Data >>
- - - -
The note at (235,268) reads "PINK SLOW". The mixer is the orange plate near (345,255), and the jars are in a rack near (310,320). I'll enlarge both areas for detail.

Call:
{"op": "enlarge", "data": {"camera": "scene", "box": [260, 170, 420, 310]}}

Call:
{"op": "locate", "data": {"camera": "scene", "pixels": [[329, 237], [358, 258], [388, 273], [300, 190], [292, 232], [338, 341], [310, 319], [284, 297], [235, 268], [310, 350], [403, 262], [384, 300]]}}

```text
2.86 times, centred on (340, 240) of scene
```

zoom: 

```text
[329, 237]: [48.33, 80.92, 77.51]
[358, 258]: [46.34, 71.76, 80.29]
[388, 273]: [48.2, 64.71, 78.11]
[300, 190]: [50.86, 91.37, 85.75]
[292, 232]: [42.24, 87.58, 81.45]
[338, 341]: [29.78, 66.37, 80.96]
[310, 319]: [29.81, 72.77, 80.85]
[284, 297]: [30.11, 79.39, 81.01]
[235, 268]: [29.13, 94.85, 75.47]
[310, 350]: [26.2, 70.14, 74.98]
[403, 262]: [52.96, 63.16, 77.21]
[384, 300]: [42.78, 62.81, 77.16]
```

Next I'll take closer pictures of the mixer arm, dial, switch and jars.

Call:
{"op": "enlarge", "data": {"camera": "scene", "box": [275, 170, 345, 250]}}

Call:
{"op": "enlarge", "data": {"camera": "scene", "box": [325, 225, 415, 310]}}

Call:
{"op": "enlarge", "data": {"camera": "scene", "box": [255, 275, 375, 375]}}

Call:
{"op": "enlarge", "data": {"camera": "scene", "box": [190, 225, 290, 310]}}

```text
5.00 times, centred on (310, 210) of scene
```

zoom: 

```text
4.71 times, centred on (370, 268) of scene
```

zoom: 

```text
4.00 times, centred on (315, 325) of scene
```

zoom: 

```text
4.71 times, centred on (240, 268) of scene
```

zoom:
- - - -
Text section >>

The strap 506 runs around the outside of support post 524, and then around the vehicle member 526 to which it is to be attached, then around support post 514. A toggle 520 at the second end of strap 506 is received by socket 522 in latch 512. The strap 506 is received by a gap in the socket 522 and the ends of toggle 520 which extend to each side of the strap 506 are secured in receptacle 522. Latch 512 is then rotated from the open position shown in FIG. 25 to the closed position shown in FIG. 26. The rotation of handle 512 pulls toggle 520 upward thus putting tension on strap 506 and pulling mount body 502 securing against vehicle member 526.

FIGS. 27 and 28 depict cross-sectional views from a perspective to provide more detail on different cross-sections through the mount assembly 500. FIG. 27 depicts a cross-section that is substantially along the center axis of the mount assembly 500, while FIG. 28 depicts a cross-section that is between the center axis and one side of mount assembly 500.

Support posts 524 and 514 may be provided with bearings or bushings to reduce friction between the posts and the strap 506.

Referring now to FIGS. 30-35, another embodiment of the equipment rack is depicted in various views. In this additional embodiment, the lower support member 114 and the upper support member 116 do not extend the length of the lower and upper rack assemblies 102 and 104 or the cross members therein, but instead comprise protrusions, or teeth, extending upwardly and downwardly, respectively, from the lower and upper rack assemblies, namely from the cross members. In some embodiments the protrusions on the upper support member interlock with the protrusions on the lower support member along the longitudinal axis of the rack assemblies. In some embodiments, the protrusions may be provided in one or more rows on each of the upper and lower support members. In some embodiments the rows of protrusions may be longitudinally offset so that the protrusions interlock or overlap transversely as well as longitudinally.
- - - -
Exercises to complete >>
1. Pull out the sentences of the text section that run from "FIGS. 27 and" through "of mount assembly 500." and give them unchanged.
2. Could you carry on with the text section from where it ends?

Results in order >>
1.
FIGS. 27 and 28 depict cross-sectional views from a perspective to provide more detail on different cross-sections through the mount assembly 500. FIG. 27 depicts a cross-section that is substantially along the center axis of the mount assembly 500, while FIG. 28 depicts a cross-section that is between the center axis and one side of mount assembly 500.

2.
The protrusions may be individually attached to the rack assemblies or may be attached to, or formed unitarily with, a sheet or membrane of material that is attached to the rack assemblies or to the cross member portion of the rack assembly. The sheet may be made of the same material as the protrusions, or from different materials. The protrusions may be made from the same materials as the support members in other embodiments of the equipment rack, capable of providing a flexible but supportive element such as a rubber material to conform to and support equipment without damaging it. Such materials will support equipment such as skis or snowboards stored in the rack without damaging the surface of the equipment.

When viewed from above or below, the protrusions may have a rectangular, square, circular, oval, or any other desired cross-section. The dimensions, shape, and size of the cross-section of the protrusions may increase, decrease, rotate, or otherwise vary from the bottom to the top of each protrusion. In varying embodiments, each of the upper and lower protrusions may have a three-dimensional shape selected from the group consisting of frusto-pyramidal, cubical, cuboid, parallelepiped, frusto-conical, hemispherical, conical, polyhedron, or a combination of the foregoing shapes.

The protrusions on each assembly may vary in shape, size, or orientation, and they may be disposed in rows, but may also be disposed in any desired configuration on the sheets that support them. Each of the protrusions may be formed of a solid block of one or more materials, may be closed on all sides and hollow in the middle, or may be all or partially hollow, open on the sides or ends, or comprise internal support members or membranes.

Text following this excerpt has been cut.